Complete simplicial fans, Stanley--Reisner rings, and equivariant h-polynomials

TL;DR

This paper develops a graded character formula for finite group actions on Stanley--Reisner rings of complete simplicial fans, linking algebraic, geometric, and combinatorial invariants.

Contribution

It introduces an equivariant h-polynomial and a hybrid fan tool to compute Poincaré polynomials of invariants and quotients in toric geometry.

Findings

Derived a graded character formula for group actions on Stanley--Reisner rings.

Computed Poincaré polynomials of invariants under reflection group actions.
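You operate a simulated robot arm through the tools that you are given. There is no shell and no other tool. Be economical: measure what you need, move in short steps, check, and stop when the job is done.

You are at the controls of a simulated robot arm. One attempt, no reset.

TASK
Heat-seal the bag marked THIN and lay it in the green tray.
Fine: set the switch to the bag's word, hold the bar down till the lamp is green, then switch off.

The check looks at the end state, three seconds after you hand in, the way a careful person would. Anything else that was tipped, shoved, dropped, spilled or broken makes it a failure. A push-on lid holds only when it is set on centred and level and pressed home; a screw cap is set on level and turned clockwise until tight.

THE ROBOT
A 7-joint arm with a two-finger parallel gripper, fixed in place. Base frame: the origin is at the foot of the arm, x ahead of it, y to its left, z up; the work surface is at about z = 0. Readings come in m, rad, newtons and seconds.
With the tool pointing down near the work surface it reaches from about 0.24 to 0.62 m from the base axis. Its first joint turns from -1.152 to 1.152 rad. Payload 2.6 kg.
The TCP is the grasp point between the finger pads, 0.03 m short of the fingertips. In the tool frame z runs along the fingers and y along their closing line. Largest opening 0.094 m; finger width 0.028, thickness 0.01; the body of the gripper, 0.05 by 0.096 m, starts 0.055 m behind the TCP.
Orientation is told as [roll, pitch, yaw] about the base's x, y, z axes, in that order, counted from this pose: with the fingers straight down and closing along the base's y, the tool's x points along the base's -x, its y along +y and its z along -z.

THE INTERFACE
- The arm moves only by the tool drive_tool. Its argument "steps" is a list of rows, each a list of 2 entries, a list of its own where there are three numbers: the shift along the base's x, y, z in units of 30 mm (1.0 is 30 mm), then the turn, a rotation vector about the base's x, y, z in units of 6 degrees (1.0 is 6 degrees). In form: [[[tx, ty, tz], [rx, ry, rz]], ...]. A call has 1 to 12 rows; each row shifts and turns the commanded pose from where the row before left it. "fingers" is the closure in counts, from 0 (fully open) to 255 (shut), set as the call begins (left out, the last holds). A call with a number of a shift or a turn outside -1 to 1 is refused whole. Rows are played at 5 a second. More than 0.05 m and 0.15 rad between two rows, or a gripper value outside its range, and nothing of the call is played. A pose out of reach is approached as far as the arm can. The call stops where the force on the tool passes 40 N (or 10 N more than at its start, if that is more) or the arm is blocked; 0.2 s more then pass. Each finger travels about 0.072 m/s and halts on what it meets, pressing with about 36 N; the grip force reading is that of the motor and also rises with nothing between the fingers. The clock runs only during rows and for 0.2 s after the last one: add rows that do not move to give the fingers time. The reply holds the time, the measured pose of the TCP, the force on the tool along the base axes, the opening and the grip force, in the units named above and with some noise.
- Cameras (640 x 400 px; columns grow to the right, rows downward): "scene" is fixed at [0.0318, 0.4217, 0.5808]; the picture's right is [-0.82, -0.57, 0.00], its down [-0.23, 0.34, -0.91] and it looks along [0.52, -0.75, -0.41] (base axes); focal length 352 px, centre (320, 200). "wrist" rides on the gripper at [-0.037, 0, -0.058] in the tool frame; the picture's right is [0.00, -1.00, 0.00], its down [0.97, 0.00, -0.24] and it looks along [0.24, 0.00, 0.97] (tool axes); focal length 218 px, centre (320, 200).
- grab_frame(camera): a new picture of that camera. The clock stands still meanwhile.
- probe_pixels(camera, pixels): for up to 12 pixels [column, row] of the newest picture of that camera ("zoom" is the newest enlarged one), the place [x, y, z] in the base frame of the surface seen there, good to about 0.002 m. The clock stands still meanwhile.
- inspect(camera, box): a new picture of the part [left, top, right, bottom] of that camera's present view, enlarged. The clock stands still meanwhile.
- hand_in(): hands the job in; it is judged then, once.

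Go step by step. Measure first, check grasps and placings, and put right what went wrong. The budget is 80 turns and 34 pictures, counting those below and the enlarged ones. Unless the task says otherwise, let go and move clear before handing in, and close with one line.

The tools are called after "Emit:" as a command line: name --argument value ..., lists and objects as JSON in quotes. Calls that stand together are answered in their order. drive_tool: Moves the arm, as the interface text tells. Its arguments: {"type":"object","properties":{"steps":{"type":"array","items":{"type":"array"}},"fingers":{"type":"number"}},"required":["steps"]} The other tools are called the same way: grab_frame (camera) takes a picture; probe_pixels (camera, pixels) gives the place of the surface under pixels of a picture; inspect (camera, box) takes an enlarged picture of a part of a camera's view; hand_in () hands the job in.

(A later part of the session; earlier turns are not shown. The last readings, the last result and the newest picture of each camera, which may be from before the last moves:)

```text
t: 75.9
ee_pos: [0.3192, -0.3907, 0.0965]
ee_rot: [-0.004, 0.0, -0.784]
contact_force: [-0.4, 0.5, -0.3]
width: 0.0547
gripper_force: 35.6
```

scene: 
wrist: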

Showed the Poincaré polynomial of a quotient toric orbifold matches that of an associated hybrid fan.

Abstract

We derive a graded character formula for the action of any finite group on the Artinian reduction of the Stanley--Reisner ring of any complete simplicial fan, which is given by an equivariant version of the classical h-polynomial. This gives the graded character formula for the representation of the group on the cohomology of the associated toric variety when the fan is rational. As an application, we use a navel tool, which we called hybrid fan, to compute the Poincar\'e polynomial of the invariants of the Artinian reduction of the Stanley--Reisner ring of any complete simplicial fan under a finite reflection group action. This implies that the Poincar\'e polynomial of the quotient of a compact toric orbifold by any finite reflection group is equal to the Poincar\'e polynomial of the compact toric orbifold associated to the hybrid fan.